Android

AW Poll: Google alternatives are not available to you

More and more manufacturers are refraining from supplying their own apps on phones and have switched to the Google app range. Whether these Google apps are also used was our question for the last AW Poll, a question that we will discuss in the AW Poll result.

Google alternatives

During our privacy theme week, the focus was on open-source apps that do not come from Google. Yet it is becoming increasingly difficult not to depend on services that Google offers you. A life without Google Maps, YouTube or Google Search is hard to imagine – if only because there are simply few alternatives that can keep up with the user-friendliness of apps that Google provides. This dichotomy, between security on the one hand and a user-friendly app on the other, is, according to Donny Maasland of ESET Netherlands, the “core problem of internet security”.

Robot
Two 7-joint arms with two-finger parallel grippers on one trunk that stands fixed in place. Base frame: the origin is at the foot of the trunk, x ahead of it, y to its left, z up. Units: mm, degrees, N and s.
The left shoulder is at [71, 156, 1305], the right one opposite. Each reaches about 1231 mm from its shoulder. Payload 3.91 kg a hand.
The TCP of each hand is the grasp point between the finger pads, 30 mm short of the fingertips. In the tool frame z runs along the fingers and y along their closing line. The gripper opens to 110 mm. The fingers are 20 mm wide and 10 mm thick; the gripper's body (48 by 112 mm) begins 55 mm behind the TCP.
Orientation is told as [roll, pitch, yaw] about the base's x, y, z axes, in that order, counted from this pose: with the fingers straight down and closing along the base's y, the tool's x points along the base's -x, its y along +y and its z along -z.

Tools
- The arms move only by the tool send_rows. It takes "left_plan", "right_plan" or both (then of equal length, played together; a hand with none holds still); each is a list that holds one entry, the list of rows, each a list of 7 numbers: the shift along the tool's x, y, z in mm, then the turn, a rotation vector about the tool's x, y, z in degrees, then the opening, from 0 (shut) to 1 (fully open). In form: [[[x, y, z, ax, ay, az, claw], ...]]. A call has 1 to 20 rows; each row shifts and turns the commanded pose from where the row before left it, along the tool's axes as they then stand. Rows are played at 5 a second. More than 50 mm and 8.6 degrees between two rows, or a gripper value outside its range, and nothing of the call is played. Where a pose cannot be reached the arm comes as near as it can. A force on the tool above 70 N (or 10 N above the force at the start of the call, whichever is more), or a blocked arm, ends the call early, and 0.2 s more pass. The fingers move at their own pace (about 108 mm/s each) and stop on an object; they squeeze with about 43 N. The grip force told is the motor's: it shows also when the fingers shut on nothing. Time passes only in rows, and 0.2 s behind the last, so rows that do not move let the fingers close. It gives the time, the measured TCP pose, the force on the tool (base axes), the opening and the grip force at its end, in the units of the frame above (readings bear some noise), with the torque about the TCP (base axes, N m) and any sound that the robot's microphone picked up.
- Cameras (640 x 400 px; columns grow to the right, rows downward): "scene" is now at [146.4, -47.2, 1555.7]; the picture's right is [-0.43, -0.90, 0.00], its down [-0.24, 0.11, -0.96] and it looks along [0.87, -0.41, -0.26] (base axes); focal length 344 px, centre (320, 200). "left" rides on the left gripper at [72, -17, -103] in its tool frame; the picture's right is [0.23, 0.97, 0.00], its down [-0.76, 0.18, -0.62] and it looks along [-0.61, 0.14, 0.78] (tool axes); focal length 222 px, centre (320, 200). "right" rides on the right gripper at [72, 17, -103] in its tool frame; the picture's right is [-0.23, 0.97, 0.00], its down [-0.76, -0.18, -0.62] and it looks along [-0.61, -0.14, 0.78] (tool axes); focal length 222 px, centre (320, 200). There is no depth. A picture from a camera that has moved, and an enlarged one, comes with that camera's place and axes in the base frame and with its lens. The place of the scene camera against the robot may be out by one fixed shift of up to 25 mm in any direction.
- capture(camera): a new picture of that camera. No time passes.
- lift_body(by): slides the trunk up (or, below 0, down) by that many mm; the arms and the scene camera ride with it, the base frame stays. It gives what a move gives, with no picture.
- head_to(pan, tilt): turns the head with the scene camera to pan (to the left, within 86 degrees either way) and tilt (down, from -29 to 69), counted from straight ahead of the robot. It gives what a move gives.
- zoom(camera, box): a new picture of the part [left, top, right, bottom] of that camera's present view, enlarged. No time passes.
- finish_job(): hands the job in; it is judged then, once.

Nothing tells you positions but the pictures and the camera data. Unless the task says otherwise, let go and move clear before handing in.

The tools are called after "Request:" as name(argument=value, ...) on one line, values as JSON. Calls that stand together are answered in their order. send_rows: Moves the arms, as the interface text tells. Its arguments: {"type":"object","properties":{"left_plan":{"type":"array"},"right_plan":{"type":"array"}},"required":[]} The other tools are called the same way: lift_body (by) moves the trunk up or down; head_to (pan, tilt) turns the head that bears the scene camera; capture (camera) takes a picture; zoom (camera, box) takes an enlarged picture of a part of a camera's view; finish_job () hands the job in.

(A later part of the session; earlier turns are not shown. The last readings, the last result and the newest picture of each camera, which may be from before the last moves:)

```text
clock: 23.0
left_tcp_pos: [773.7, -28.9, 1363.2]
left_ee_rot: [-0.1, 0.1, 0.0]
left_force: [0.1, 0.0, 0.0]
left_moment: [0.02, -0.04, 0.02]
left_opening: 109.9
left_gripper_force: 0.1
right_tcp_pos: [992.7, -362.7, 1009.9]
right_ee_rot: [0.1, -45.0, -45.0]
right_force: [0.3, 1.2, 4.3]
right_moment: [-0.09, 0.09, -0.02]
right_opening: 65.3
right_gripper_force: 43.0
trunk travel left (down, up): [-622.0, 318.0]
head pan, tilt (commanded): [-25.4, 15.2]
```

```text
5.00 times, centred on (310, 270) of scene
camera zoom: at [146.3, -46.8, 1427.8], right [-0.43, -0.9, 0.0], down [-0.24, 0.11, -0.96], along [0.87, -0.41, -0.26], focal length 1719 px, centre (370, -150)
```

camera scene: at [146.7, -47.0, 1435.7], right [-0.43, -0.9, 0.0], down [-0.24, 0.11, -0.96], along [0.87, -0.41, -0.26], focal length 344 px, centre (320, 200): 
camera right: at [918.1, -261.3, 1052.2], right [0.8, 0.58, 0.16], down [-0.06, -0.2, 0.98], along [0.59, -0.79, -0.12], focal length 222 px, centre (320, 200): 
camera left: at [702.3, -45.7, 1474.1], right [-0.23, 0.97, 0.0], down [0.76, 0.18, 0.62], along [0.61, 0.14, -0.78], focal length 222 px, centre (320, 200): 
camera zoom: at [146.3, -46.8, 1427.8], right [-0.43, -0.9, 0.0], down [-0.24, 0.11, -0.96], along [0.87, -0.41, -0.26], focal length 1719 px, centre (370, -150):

That offering strong Google alternatives is difficult, is evident from the consequences that Huawei is experiencing at the time of writing from the trade block with the US – which means that Huawei is not allowed to install apps from Google on its devices. Although Huawei has an ever-increasing range of apps that are comparable to Google’s applications, the company lacks the many functions in Google apps and the connection throughout the entire ecosystem.

Fortunately, there are several companies that manage to surpass Google in the quality of the apps or services they offer. Take Spotify, for example, which has many times more users than Google’s own YouTube Music. Microsoft also offers many work applications that compete directly with Google’s Docs apps. Also in the field of podcast apps, Google is being overtaken by other developers of podcast apps, such as Pocket Casts and Acast.

AW Poll: what do you use?

For this AW Poll, we wondered what your app list looks like. Does it mainly contain Google apps, or do you prefer (privacy-friendly) alternatives? Results of the AW Poll show that we are mainly dealing with Google apps enthusiasts. 63 percent of readers voted for this option. Yet the Google feeling does not dominate for everyone, 22 percent of the readers indicate that the distribution is ‘fifty-fifty’.

A small proportion of our readers, accounting for 13 percent of the votes, indicate that they prefer to use Google alternatives. The comments mentioned several alternatives to Google apps, such as YouTube Vanced as a replacement for the regular YouTube app and DuckDuckGo as a search application.